Rapid estimation of the moment magnitude of the 2011 Tohoku-Oki earthquake (Mw 9.0) from static strain changes

Earth, Planets and Space201870:124

https://doi.org/10.1186/s40623-018-0894-5

  • Received: 30 March 2018
  • Accepted: 20 July 2018
  • Published:

Abstract

The 2011 Tohoku-Oki earthquake, of moment magnitude (Mw) 9.0, occurred on March 11, 2011, on the boundary between the Pacific and North America tectonic plates. The preliminary report of the magnitude announced by the Japan Meteorological Agency just after the earthquake was 7.9, which was considerably smaller than the final calculated Mw of 9.0. I used data from nine borehole strainmeters deployed by the National Institute of Advanced Industrial Science and Technology to estimate a fault model with Mw of 8.7 for the 2011 earthquake. This model was estimated using data recorded during the first 7 min after the origin time of the earthquake (5 min after the first P-wave arrival). To date, strainmeter data have rarely been used to derive earthquake fault models because observed strainmeter data often include noise caused by the local effect of earthquake shaking. My results indicate that strainmeter data can measure large changes of static strain that can be used to rapidly and precisely estimate earthquake fault models and moment magnitudes for great earthquakes and can provide an important and useful complement to analyses based on seismic waves.
Graphical Abstract image

Keywords

  • 2011 Tohoku-Oki earthquake
  • Moment magnitude
  • Strain
  • Borehole strainmeter
  • Crustal deformation

Introduction

The Tohoku-Oki earthquake, of moment magnitude Mw 9.0, occurred at 14:46 Japan standard time on March 11, 2011. Soon afterward, a giant tsunami struck the Pacific coast of eastern Japan and caused severe damage. Immediately after shaking commenced, the Japan Meteorological Agency (JMA) issued a preliminary report for the event that included a preliminary magnitude (MJMA) of only 7.9. MJMA is a magnitude scale based on the maximum amplitude observed on seismograms. However, for very large earthquakes, seismic records can be saturated, which compromises the use of maximum amplitudes to determine earthquake magnitudes. Because the discrepancy between the preliminary JMA magnitude and the final moment magnitudes was large, researchers have sought alternative methods for rapid magnitude determinations of great earthquakes. One such approach is based on geodetic rather than seismic data. In this study, I used static strain changes measured by borehole strainmeters deployed by the National Institute of Advanced Industrial Science and Technology (AIST) to determine the magnitude of the Tohoku-Oki earthquake and compared my results with determinations based on other types of data.

Observations

For purposes related to forecasting Tokai, Tonankai, and Nankai earthquakes, AIST maintains 17 borehole observatories in the Tokai region, on the Kii Peninsula, and on the island of Shikoku; these observatories record groundwater levels and crustal deformation at a frequency of 20 Hz (Itaba et al. 2010). The depths of these wells range from 250 to 600 m. Ishii-type multicomponent borehole strainmeters (Ishii et al. 2002) are installed at the bottom of 11 of these wells, of which 9 were operating when the 2011 Tohoku-Oki earthquake occurred. These strainmeters have four horizontal sensors and a vertical sensor. For this study, I used data from only the horizontal sensors.

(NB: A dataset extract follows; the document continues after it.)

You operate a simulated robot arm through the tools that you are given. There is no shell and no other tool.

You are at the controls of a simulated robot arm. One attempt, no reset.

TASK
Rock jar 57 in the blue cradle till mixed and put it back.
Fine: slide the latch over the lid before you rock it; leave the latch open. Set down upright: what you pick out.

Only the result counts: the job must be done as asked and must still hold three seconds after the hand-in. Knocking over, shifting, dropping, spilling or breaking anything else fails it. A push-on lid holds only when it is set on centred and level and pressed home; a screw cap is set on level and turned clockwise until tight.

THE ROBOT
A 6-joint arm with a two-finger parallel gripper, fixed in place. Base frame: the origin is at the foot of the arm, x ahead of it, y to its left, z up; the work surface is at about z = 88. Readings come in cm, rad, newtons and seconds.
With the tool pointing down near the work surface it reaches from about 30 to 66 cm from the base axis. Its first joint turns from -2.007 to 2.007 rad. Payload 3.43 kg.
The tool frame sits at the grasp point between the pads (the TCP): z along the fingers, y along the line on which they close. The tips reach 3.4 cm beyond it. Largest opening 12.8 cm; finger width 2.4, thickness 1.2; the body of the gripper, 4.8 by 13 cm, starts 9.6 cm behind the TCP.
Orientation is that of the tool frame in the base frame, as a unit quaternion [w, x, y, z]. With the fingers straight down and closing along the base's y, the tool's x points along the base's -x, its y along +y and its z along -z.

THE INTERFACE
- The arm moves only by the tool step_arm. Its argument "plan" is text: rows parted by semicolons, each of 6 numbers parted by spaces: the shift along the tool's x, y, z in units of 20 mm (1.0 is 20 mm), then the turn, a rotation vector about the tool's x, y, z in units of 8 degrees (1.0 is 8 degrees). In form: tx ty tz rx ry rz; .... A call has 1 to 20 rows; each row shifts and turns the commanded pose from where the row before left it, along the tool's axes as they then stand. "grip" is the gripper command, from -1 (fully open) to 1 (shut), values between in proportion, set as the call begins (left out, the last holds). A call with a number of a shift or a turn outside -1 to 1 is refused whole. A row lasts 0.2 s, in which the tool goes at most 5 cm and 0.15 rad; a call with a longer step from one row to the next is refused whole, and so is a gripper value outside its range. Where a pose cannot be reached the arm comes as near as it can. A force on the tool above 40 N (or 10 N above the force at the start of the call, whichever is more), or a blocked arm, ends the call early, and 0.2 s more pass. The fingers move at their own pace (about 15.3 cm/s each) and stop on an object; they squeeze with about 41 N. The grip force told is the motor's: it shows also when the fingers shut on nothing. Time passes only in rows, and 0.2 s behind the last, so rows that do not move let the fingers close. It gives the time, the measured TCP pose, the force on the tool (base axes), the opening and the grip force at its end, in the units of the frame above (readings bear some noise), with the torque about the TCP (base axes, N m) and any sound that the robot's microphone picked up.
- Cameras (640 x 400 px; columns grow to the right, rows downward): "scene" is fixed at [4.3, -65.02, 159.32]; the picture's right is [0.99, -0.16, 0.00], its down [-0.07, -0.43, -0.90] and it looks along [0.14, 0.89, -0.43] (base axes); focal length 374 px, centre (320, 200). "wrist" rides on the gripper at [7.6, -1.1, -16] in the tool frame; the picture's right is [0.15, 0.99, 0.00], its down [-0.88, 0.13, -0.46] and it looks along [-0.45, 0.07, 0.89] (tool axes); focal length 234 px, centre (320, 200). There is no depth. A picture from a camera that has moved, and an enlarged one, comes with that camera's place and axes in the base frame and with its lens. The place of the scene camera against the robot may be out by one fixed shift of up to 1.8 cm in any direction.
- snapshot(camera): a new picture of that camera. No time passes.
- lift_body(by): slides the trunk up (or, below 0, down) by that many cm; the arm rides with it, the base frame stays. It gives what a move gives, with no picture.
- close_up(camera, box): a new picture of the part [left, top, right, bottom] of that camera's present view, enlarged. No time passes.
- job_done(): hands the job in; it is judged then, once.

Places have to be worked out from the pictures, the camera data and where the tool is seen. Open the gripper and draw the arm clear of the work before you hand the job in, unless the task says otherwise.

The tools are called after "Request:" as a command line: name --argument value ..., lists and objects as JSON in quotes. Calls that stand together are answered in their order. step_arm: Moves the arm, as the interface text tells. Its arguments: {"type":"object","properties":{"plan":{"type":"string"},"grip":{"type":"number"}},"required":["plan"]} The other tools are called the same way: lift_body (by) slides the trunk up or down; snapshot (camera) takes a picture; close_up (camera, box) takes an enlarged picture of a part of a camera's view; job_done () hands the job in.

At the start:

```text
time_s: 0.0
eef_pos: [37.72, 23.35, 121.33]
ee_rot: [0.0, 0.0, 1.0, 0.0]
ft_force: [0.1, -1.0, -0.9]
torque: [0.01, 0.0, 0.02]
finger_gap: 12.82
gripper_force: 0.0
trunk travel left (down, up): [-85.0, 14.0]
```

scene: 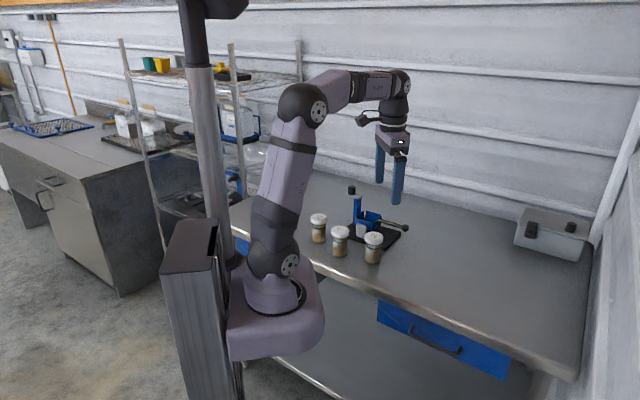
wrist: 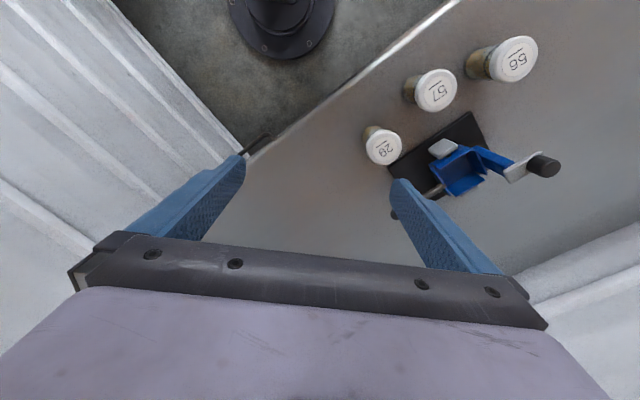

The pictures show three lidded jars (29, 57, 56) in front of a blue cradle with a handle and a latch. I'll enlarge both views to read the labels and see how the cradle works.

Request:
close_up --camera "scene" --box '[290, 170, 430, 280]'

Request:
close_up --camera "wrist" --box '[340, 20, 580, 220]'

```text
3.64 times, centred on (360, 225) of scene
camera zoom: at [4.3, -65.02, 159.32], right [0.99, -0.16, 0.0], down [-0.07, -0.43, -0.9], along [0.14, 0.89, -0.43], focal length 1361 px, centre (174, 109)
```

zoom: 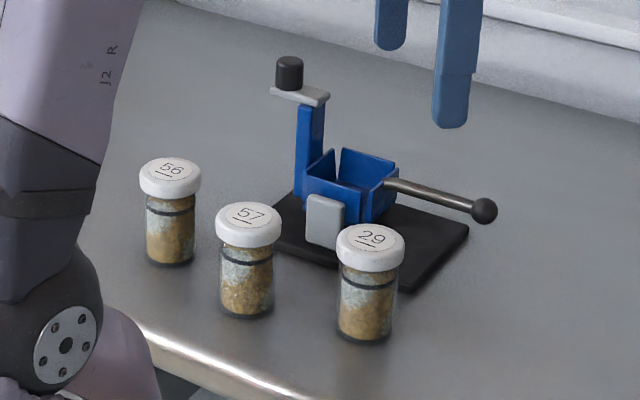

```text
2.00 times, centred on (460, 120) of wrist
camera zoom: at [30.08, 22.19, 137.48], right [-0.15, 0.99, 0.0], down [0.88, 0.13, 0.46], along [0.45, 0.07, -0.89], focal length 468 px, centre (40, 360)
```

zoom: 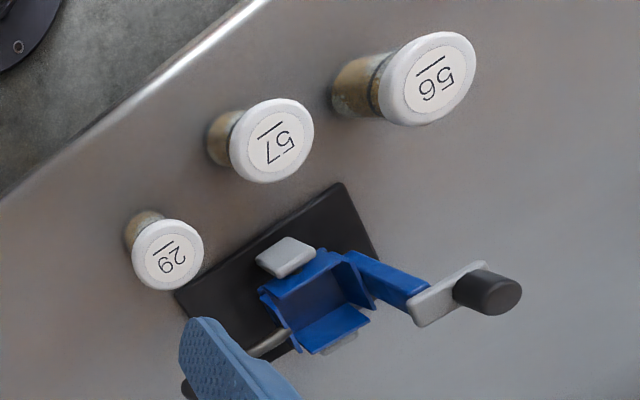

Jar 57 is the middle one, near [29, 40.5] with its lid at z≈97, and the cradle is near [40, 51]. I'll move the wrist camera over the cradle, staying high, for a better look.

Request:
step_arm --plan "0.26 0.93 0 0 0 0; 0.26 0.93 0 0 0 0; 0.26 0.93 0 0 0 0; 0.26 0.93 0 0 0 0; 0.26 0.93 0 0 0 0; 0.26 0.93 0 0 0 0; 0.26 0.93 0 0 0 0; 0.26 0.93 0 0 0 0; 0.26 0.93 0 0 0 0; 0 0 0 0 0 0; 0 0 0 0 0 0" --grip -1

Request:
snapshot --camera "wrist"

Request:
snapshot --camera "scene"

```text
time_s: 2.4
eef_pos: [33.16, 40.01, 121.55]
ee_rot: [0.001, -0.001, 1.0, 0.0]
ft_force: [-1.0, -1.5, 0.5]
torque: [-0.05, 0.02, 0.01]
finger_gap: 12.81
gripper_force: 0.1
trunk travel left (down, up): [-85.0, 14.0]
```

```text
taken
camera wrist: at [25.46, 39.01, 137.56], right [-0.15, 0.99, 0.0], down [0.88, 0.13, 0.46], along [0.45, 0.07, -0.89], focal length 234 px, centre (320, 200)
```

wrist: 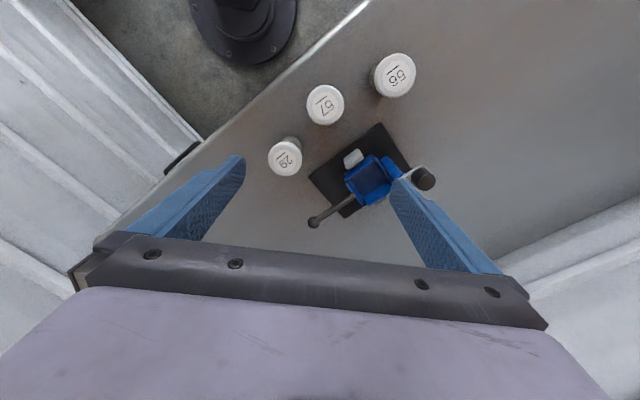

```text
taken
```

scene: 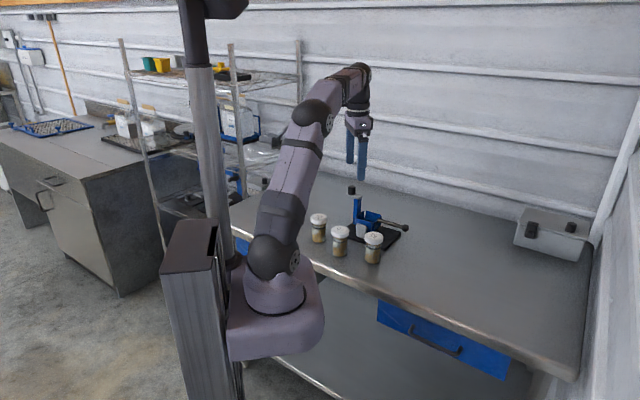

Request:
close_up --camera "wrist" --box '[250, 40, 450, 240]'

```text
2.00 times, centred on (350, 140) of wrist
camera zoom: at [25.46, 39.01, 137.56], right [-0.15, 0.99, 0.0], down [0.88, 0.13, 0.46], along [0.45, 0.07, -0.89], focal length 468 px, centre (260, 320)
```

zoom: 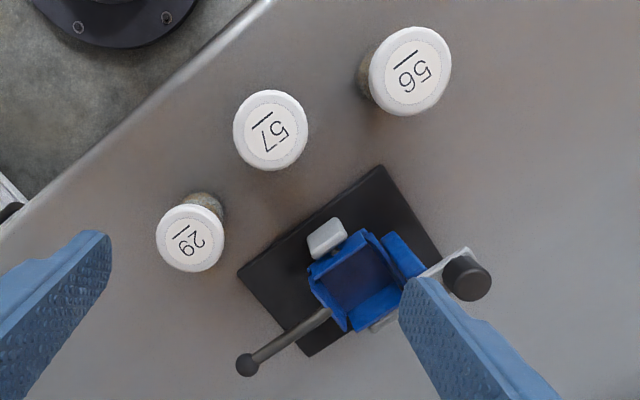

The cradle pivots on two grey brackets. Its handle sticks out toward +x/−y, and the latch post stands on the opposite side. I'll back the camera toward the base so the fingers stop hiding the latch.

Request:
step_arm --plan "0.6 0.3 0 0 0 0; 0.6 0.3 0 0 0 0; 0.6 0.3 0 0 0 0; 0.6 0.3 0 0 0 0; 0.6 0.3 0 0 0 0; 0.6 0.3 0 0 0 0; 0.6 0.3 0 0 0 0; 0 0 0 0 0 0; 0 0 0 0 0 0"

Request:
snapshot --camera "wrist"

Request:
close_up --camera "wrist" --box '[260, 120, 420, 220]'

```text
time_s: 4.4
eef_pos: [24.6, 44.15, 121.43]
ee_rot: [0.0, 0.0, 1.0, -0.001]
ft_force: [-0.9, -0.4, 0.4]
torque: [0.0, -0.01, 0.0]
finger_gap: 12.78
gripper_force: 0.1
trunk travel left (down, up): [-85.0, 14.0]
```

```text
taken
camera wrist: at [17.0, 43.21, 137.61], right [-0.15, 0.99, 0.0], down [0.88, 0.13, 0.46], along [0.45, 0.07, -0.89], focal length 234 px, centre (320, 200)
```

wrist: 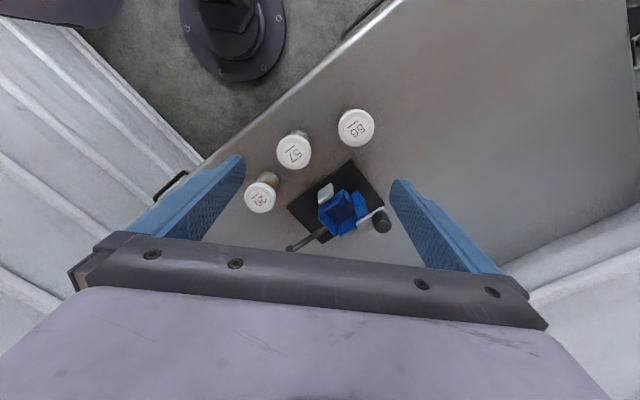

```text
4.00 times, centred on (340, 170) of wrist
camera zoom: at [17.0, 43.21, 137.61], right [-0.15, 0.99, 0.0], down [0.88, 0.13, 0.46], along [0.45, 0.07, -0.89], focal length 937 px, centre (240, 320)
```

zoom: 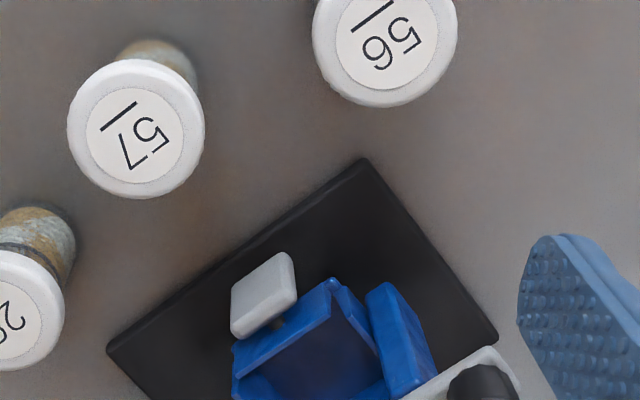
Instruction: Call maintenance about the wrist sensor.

The strainmeter sites were carefully chosen by AIST, and the strainmeters were installed in bedrock with few cracks, thus making the data recorded by the array precise enough to detect short-term slow-slip events on the plate boundary under the Kii Peninsula that are too small to be detected by either global navigation satellite systems (GNSS) or borehole tiltmeters (Itaba et al. 2010).

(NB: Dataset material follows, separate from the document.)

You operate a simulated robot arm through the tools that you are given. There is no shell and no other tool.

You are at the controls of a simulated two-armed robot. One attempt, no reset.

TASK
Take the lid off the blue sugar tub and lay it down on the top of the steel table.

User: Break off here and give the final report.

Fault model (moment magnitude) estimations

I quantified the static strain changes at the nine borehole observatories as follows. First, the 20-Hz time-series data were resampled at 1-min intervals by averaging values recorded 30 s before and after each minute. Second, the linear trend during the day of 11 March was removed. Examples of typical strain changes caused by the earthquake are shown in Fig. 1. The static strain change as a result of the earthquake is defined as the difference between the mean strain values for the 10 min immediately before the earthquake (14:35–14:45) and immediately after the earthquake (before 14:56, mean value from 14:47). The observed strain values were calibrated with observed and theoretical tidal changes at each observatory (Matsumoto et al. 2011). Matsumoto et al. (2011) also used teleseismic surface wave data to validate, and it is known that there is no such problem on the short period band.
Fig. 1
Fig. 1

Examples of time-series data from station 1 TYE (location in Fig. 3) around the time of the 2011 Tohoku-Oki earthquake. a Hourly values of atmospheric pressure and precipitation. b Hourly values of strain showing the original (upper) and corrected (lower) data. For data correction, tidal changes and the effects of atmospheric loading were removed by using the BAYTAP-G program (Tamura et al. 1991). c Enlargement of the records shown in (b) around the time of the mainshock. The sampling rate was 20 Hz. The linear trend has been removed. d The same data after application of a low-pass filter of 250 s

To reliably discriminate regional tectonic strain signals from local noise near the sensors, I selected only coherent anomalies that were consistent among all four horizontal components at each station. The sensors of these components are installed at intervals of 45° azimuth and about 25 cm vertical position, so that four sets of principal strains can be calculated from different combinations of three of the four sensors. Because an elastic strain field features strong geometric spreading that is inversely proportional to the cube of distance, variation among the sensors is negligible for a sufficiently distant tectonic strain source, but a nearby source imposes notable variation among the sensors. Thus, a strain anomaly of tectonic origin that is uniform around the sensors should result in four identical sets of calculated principal strains.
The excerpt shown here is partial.